STATED TASK 1: Type the supplied passage over again with no edits.

SUPPLIED PASSAGE:
- - - - - - -
Notice how in this process the use of in-person and online elements were modified in a continual effort at improvement.
Evaluating your blend is a powerful tool for improving your classroom. We learned in chapter 3 (Chapter 3: Evaluating Blended Teaching) two methods for evaluating a blend: the 4 E's and PIC-RAT.
Here is an outline of a unit about different groups of people and their experiences in and views of WWII. Read through the unit then see how PIC-RAT helped the teacher evaluate technology and its effect on the classroom and on learning in the unit.
Goals of the Unit:
- Content: Students understand how different people experienced WWII. (They will use provided resources and resourced they find through own investigation into the lives of different groups of people who fought to support the U.S. during WW II.)
- Skills: Students will develop the following skills: Knowledge, Investigation, Communication, Critical Thinking.
- Engagement: Students will experience the fun of learning when they can make a lot of their own decisions.
Approach of Unit
Students will have access to modules that allow them to explore these ten groups:
- 761st Tank Battalion
- African American scientists in the Manhattan Project
- 333rd Field artillery: African Americans at Battle of The Bulge—Bastogne
- 4442nd Regimental Combat Team—Japanese Americans
- Dine’ (Navajo) Code Talkers
- WAAC (Women’s Army Air Corps)
- Factory Workers at Home (Men and Women)
- 158th Regimental Combat Team, a large percentage of which was Latino and Native American
- E Company, 2nd Battalion of the 506th Parachute Infantry Regiment of the 101st Airborne Division
- 459th Bomb Group—757th Bomb Squadron
Web-based multimodal technology-enhanced modules present all content in chunks that support and engage learners of any level. Understanding of this content is supported by use of an online note gathering guide and lesson check-ins with the teacher.
- - - - - - -
STATED TASK 2: Begin at the line that contains "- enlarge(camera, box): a", stop after the line that contains "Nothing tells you", and reproduce only that span, unaltered.

GIVEN INFORMATION:
- - - - - - -
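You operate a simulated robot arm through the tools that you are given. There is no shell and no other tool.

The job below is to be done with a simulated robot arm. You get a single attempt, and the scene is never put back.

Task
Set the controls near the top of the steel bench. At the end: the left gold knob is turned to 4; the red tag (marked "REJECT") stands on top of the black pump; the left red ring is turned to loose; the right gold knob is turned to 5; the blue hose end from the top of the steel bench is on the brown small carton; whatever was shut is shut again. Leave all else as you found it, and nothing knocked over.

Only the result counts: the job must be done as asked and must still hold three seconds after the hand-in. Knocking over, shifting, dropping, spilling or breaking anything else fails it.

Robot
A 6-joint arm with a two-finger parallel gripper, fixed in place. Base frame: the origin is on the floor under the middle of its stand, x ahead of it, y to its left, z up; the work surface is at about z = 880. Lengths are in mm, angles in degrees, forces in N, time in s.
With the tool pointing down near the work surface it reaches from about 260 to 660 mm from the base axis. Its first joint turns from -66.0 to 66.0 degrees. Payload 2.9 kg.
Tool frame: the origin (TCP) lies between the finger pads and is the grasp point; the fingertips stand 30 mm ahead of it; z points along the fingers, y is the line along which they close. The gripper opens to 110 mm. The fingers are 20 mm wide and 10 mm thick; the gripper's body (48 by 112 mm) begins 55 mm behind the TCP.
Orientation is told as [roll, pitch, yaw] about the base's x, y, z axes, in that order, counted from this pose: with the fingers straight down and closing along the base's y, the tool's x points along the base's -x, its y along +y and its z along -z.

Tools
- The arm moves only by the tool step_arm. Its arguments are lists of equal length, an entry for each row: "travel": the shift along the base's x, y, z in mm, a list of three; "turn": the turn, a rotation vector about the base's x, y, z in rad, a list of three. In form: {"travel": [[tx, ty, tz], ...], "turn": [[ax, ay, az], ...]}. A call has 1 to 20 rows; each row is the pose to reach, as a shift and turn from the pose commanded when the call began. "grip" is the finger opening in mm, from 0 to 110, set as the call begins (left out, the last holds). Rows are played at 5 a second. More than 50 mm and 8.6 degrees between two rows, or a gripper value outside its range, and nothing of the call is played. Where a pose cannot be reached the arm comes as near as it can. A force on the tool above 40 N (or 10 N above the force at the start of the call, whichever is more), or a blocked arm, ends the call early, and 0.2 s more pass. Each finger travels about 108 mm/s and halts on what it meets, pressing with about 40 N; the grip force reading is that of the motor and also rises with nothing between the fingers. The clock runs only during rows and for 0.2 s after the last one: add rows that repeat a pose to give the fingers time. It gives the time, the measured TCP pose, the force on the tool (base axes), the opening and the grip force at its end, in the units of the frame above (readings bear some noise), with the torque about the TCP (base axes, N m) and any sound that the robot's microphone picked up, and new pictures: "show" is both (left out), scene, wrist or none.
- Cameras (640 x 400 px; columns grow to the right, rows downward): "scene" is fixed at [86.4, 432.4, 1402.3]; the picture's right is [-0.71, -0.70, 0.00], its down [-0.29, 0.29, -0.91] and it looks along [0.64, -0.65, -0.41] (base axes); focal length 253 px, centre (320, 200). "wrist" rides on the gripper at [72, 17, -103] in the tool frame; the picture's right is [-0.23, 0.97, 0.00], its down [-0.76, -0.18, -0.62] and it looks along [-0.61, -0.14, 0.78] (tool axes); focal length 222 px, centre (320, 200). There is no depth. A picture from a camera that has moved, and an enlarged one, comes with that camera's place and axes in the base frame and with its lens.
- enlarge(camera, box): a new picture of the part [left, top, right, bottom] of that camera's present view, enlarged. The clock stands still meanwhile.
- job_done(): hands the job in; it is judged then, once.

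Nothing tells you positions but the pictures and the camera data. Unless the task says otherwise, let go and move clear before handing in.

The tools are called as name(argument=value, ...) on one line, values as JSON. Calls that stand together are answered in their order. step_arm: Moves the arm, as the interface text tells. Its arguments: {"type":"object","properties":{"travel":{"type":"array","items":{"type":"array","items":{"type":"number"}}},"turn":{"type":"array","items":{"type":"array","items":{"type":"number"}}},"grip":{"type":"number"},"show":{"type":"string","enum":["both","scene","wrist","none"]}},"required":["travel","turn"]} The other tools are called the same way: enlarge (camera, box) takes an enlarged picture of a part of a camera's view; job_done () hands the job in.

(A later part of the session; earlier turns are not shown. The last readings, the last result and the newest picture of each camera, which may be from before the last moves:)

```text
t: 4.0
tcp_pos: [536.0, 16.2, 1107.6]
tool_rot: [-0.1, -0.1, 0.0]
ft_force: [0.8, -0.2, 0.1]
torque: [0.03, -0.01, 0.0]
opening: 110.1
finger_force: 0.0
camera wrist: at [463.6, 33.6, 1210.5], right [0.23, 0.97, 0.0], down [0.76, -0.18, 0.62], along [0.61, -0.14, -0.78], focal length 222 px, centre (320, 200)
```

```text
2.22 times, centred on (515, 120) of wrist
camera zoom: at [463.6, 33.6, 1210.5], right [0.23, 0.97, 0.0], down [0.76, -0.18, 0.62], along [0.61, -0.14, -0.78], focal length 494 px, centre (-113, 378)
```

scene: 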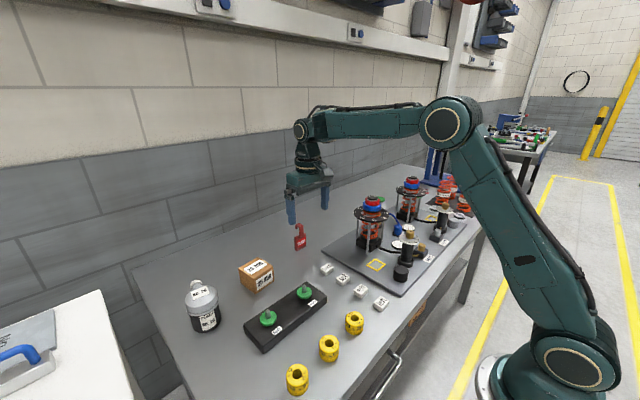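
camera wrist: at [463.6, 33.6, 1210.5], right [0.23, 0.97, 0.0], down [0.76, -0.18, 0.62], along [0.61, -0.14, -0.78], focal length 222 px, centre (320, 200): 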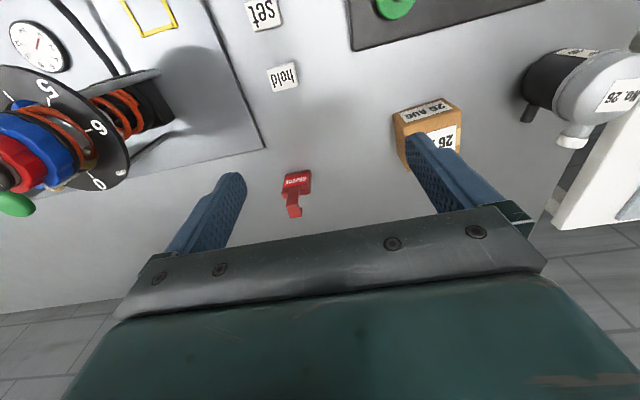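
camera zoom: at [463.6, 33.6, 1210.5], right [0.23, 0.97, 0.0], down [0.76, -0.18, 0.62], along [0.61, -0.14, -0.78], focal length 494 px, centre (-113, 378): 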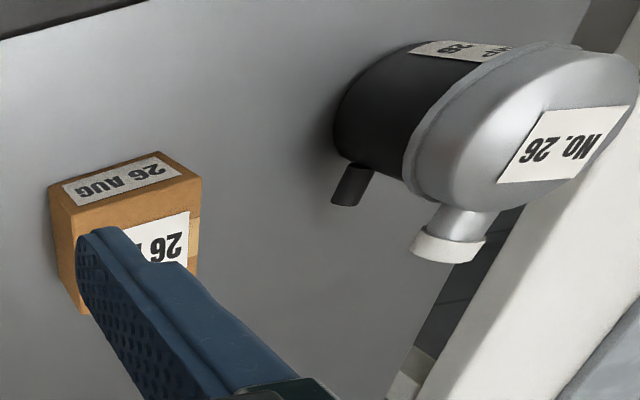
- - - - - - -
RESPONSE 1:
Notice how in this process the use of in-person and online elements were modified in a continual effort at improvement.
Evaluating your blend is a powerful tool for improving your classroom. We learned in chapter 3 (Chapter 3: Evaluating Blended Teaching) two methods for evaluating a blend: the 4 E's and PIC-RAT.
Here is an outline of a unit about different groups of people and their experiences in and views of WWII. Read through the unit then see how PIC-RAT helped the teacher evaluate technology and its effect on the classroom and on learning in the unit.
Goals of the Unit:
- Content: Students understand how different people experienced WWII. (They will use provided resources and resourced they find through own investigation into the lives of different groups of people who fought to support the U.S. during WW II.)
- Skills: Students will develop the following skills: Knowledge, Investigation, Communication, Critical Thinking.
- Engagement: Students will experience the fun of learning when they can make a lot of their own decisions.
Approach of Unit
Students will have access to modules that allow them to explore these ten groups:
- 761st Tank Battalion
- African American scientists in the Manhattan Project
- 333rd Field artillery: African Americans at Battle of The Bulge—Bastogne
- 4442nd Regimental Combat Team—Japanese Americans
- Dine’ (Navajo) Code Talkers
- WAAC (Women’s Army Air Corps)
- Factory Workers at Home (Men and Women)
- 158th Regimental Combat Team, a large percentage of which was Latino and Native American
- E Company, 2nd Battalion of the 506th Parachute Infantry Regiment of the 101st Airborne Division
- 459th Bomb Group—757th Bomb Squadron
Web-based multimodal technology-enhanced modules present all content in chunks that support and engage learners of any level. Understanding of this content is supported by use of an online note gathering guide and lesson check-ins with the teacher.

RESPONSE 2:
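- enlarge(camera, box): a new picture of the part [left, top, right, bottom] of that camera's present view, enlarged. The clock stands still meanwhile.
- job_done(): hands the job in; it is judged then, once.

Nothing tells you positions but the pictures and the camera data. Unless the task says otherwise, let go and move clear before handing in.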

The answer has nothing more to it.